Tepid in the south, warm in the north, positively sizzling beyond the Border: these days, the further north you go, the hotter the property market.

The market reached crazy peaks in the Borders, where prices grew by about 35% in 2003 in what was “the largest rise in the UK last year,” according to Joyce Tokely of John Sale in Galashiels. Buyers fled the prohibitive price hikes in Edinburgh and Glasgow and flocked south to places like Galashiels or Selkirk, where transport links to central Scotland are excellent and houses cost a fraction of what they would command in the Edinburgh belt.

“People are aware that the Borders are commutable to Edinburgh by car and a feasibility study for a railway line is now being undertaken. This could make access even easier,” says Tokely, who believes that equestrian buyers are drawn to the area by the prospect of living in a peaceful rural community, which caters for their needs.

Beyond the obvious attraction of miles of unspoilt bridleways, the Borders have many good riding clubs and pony clubs, one of Scotland’s best racecourses in Kelso, the horse trials at Thirlestane Castle and the annual common ridings.
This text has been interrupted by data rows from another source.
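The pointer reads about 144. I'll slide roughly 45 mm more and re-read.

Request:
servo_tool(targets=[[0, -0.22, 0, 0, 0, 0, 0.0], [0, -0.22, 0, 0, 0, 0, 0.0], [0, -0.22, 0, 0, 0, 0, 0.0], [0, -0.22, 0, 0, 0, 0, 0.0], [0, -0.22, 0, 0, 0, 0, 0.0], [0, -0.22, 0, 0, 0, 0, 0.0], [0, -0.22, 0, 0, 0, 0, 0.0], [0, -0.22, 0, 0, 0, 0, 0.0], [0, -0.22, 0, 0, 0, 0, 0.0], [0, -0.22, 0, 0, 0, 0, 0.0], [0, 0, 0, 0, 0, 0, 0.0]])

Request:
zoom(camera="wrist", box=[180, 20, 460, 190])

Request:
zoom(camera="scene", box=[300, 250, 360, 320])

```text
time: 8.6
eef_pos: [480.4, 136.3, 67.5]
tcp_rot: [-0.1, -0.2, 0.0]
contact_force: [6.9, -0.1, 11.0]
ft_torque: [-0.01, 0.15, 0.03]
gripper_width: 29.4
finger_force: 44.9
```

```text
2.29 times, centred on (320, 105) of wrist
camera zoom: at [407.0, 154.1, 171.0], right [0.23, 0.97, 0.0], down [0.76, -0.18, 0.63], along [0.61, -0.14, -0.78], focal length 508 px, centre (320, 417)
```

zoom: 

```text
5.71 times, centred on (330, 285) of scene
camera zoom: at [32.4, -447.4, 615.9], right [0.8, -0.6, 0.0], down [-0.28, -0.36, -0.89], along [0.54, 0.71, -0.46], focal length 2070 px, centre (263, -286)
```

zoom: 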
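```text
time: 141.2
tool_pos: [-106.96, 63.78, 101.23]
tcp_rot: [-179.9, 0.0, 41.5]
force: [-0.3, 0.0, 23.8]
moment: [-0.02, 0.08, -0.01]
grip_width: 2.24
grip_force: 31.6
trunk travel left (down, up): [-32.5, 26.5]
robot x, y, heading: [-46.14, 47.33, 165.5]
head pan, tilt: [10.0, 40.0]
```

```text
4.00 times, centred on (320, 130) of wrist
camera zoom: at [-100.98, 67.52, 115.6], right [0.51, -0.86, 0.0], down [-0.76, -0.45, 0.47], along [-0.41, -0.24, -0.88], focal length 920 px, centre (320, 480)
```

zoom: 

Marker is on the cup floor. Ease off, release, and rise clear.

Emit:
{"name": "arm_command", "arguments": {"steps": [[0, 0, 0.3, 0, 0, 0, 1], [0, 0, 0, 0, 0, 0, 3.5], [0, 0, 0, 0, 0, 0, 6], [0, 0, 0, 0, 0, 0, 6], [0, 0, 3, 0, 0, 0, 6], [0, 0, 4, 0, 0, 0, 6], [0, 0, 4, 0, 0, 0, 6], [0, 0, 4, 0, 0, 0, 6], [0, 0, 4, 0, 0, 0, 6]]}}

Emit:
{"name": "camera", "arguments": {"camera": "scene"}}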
“Every summer, Borders towns hold festivals during which they organise a different ride every day. Some go out as early as 7am and don’t come back until the afternoon. It’s a tradition that goes back hundreds of years to the days farmers rode to check the town boundaries,” says Gillian Laing, who lived in Lindean, between Selkirk and Galashiels.

Amateur riders account for the majority of buyers in Scotland, although the central and southern counties are also popular with professionals. “There are a number of eventers, but most people just want to hack out and hunt,” says Tokely. Surprising as this may sound, hunting still goes on in some form within the constraints of the Protection of Wild Mammals (Scotland) Bill, and the draw of packs such as the Buccleuch continues to attract many followers. “The ban hasn’t made much difference to the equestrian property market,” according to Adele Ellis of McCrae & McCrae in Dunfermline.

Nor did the much dreaded land reform legislation, which introduced the right to roam and the pre-emptive right for local communities to buy land from neighbouring estates. “The impact of the Land Reform Act and the Agricultural Holdings Act has been limited,” says Ellis.

By contrast, the persistent shortage of properties with land is proving a much harder hurdle to overcome. From the Borders to Fife, availability isn’t enough to meet demand and prospective buyers are queueing up to join agents’ mailing lists. “We have many people looking for houses with five to 10 acres but there aren’t enough on the market in the Borders,” according to Tokely, while Ellis says that in Central Scotland “properties with more than one acre are highly sought-after, usually from people with horses.”

The shortage is also starting to affect northern Scotland, where it is fuelling price growth. Jamie Watson of Smiths Gore in Fochabers reports price rises of up to 40% over the last three years and “as much as 100% in the last five years.” However, the north remains significantly cheaper than the Glasgow to Edinburgh corridor, or even the Borders.

Some of the northern reaches can be fairly isolated, making them less appealing to professional competitors, but the price differential — together with the prospect of solitary rides along the cliffs — entices private equestrian buyers from as far south as England. “We get a lot of enquiries from England,” says Watson. “It is usually from people who are looking both for better value and for a lifestyle change, because they want to get away from it all.”

The English account for a good proportion of equestrian demand over the Border but they often struggle to cope with the Scottish legal system. “I think a lot of English buyers don’t understand you are tied into purchase much more quickly in Scotland than in England,” warns Tokely. “A lot haven’t put their property on the market when they come over here, but a Scottish solicitor won’t even put an offer in for them until contracts for their English property have been exchanged.”

Many English buyers tend to rent for six months before purchasing but “this isn’t practical for people with horses,” says Tokely. Instead, she advises, they “should put their property on the market in England and have at least some serious interest before they start looking in Scotland.”